Archrival Nike would keep alliances with ten national teams: Australia, Brazil, Croatia, England, France, Nigeria, Poland, Portugal, Saudi Arabia and South Korea. Puma is the biggest loser in the battle for football sponsorships during World Cup: the German company moves from eight sponsored teams in 2014 to just three contenders for the competition in Brazil. The fact that Italy didn't qualified in the competition leaves the brand with Switzerland, Senegal and Uruguay as the only teams.

 

New Balance, on the other hand, will provide equipment for the Costa Rica and Panama national teams, while Umbro closed sponsorship deals with Peru and Serbia. Eventually, Hummel will sponsor the Danish national team and Uhlsport will keep the Tunisian one.

 


Sportswear sneaks into the catwalk

Along with worldwide sport tournaments that take place on a regular basis, athleisure (the use of sportswear in leisure contexts far away from fitness studios) has been the key growth driver in the sports and fashion industry in recent years. Streets have been filled tracksuits, running shoes and athletic-inspired clothing. Besides, last year soccer pieces caught the interest of fashion designers.

 

In 2018, luxury companies such as Versace and Burberry have introduced iconic soccer pieces into their collections, in a clear nod to the World Cup.

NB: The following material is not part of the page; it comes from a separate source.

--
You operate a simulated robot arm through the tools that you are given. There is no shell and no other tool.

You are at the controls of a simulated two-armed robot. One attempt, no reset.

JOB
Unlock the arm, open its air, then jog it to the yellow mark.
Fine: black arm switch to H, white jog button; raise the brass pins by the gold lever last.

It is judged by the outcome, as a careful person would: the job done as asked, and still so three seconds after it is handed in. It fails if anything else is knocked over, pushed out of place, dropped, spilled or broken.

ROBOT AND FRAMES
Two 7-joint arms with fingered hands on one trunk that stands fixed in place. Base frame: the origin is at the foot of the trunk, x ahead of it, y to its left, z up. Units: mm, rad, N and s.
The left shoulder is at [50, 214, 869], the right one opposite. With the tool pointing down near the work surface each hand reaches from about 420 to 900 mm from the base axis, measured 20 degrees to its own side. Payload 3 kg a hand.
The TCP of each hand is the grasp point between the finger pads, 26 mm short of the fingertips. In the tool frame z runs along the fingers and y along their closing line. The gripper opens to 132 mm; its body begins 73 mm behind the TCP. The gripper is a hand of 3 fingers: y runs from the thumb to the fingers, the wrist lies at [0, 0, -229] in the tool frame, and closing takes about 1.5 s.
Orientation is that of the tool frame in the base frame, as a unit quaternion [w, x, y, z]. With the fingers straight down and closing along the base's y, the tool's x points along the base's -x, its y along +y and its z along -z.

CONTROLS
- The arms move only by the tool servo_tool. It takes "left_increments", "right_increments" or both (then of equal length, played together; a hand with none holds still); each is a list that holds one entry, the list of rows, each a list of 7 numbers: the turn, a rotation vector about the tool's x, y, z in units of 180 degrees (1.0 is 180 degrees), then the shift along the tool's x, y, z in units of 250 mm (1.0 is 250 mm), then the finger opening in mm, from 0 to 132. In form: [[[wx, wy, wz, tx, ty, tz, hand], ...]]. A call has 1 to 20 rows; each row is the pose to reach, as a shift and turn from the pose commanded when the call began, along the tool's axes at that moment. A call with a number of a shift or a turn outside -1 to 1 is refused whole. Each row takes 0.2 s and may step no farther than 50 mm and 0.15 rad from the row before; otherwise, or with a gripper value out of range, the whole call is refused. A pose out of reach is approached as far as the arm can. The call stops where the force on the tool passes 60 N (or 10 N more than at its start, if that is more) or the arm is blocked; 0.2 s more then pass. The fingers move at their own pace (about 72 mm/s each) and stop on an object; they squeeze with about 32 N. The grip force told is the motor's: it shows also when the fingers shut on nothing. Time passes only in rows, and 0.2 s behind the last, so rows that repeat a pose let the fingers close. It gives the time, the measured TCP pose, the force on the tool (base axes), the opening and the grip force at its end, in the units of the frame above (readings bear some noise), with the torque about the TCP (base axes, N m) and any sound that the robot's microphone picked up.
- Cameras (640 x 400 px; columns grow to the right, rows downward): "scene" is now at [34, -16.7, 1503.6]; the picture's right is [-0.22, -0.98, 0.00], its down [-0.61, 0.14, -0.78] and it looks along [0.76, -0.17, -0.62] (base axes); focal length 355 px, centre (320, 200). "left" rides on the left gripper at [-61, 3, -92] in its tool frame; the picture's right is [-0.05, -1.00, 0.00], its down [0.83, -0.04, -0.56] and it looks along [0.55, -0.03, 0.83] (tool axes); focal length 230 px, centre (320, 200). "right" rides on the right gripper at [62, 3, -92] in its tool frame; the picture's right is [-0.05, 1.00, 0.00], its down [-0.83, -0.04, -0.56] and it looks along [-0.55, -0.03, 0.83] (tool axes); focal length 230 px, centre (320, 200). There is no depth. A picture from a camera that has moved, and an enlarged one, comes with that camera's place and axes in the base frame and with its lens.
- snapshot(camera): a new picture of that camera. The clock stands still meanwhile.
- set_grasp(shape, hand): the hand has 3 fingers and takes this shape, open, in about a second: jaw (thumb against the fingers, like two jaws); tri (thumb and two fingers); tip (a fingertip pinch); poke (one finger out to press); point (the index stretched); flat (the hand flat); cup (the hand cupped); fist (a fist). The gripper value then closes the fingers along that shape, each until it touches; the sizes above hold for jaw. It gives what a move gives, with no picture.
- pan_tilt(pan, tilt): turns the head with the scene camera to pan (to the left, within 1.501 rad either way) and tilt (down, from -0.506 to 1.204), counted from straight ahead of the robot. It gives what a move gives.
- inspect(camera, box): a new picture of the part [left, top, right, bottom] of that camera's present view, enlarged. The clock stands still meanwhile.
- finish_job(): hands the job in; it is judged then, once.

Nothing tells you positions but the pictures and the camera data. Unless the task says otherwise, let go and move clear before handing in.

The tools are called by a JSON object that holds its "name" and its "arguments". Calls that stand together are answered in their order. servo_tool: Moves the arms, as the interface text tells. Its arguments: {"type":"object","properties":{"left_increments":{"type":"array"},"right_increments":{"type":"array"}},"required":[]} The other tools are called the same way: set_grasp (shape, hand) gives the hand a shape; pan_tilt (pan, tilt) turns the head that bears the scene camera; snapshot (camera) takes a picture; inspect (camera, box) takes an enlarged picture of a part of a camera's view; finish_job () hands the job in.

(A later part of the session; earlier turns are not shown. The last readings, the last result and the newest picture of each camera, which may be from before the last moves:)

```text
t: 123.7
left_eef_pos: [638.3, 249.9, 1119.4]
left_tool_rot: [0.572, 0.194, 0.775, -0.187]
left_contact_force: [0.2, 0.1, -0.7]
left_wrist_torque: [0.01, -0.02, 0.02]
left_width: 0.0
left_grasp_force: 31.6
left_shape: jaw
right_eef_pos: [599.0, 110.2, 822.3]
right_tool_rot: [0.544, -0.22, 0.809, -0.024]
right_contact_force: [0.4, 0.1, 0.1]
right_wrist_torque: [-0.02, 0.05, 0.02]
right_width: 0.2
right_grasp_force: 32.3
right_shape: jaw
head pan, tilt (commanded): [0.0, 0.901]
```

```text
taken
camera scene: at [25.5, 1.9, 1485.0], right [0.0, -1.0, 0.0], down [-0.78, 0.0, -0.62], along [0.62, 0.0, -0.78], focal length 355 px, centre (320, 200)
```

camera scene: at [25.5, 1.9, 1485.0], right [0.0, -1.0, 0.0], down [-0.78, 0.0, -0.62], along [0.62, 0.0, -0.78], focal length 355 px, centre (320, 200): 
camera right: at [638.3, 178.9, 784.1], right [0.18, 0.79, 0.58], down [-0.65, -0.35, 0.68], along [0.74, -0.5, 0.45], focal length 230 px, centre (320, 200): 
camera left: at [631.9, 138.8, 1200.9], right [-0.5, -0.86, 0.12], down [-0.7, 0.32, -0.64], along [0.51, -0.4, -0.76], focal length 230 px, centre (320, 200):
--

Independent brands such as Off-White, whose founder, Virgil Abloh, was recently hired as men’s new artistic director at Louis Vuitton, have also embraced this trend.

 

 

 

 

Concurrently, streetwear labels with a loyal and global follower base, such as Palace Skateboards or Supreme, owned by The Carlyle Group, have also joined the football fever with their own shirts. Urban Outfitters and historical brands in full revival, such as the Italian Umbro, also have their own models.

 

The rise of football-inspired clothing in streets, among consumers who devotedly follow runway trends, coupled with a peak in sales among football supporters, pave the way for a golden fiscal year among sportswear juggernauts.